— Begin COLLECTED MATERIAL —

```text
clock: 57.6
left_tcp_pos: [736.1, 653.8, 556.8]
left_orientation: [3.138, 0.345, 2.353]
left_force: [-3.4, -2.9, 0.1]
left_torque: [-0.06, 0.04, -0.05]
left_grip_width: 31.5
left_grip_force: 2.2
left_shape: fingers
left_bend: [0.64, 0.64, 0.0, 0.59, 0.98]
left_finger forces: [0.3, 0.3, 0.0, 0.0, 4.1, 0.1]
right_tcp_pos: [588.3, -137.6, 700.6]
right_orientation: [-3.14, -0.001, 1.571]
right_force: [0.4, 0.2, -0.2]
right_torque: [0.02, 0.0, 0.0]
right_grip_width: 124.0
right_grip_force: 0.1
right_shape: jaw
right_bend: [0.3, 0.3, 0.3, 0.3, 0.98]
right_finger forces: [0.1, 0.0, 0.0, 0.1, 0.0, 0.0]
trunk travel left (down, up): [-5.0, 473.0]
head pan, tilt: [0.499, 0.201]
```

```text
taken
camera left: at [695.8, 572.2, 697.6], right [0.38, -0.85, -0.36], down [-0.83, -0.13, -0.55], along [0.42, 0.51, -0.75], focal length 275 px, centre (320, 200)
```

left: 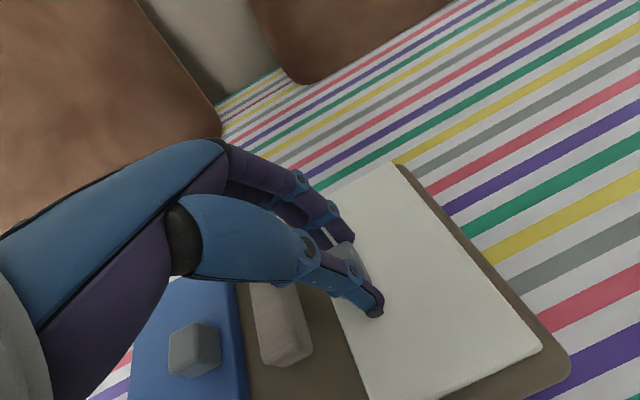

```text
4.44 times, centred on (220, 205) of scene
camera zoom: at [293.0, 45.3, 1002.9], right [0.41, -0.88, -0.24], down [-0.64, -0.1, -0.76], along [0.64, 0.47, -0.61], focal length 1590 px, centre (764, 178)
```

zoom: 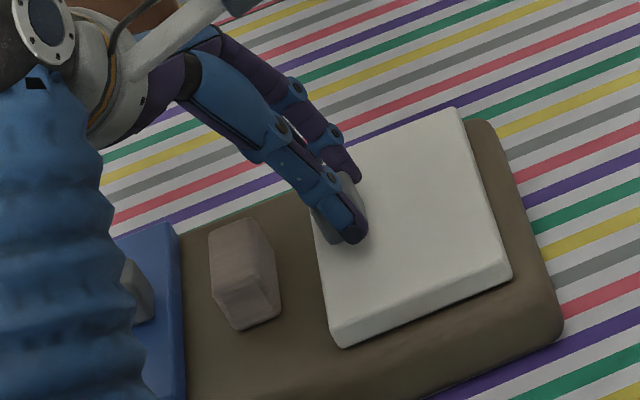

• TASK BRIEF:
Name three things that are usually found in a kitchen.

— End COLLECTED MATERIAL —

• TASK BRIEF:
Count each line of the data where the word "focal" appears, then reply with the total only.

• RESULT FOR THIS EXERCISE:
2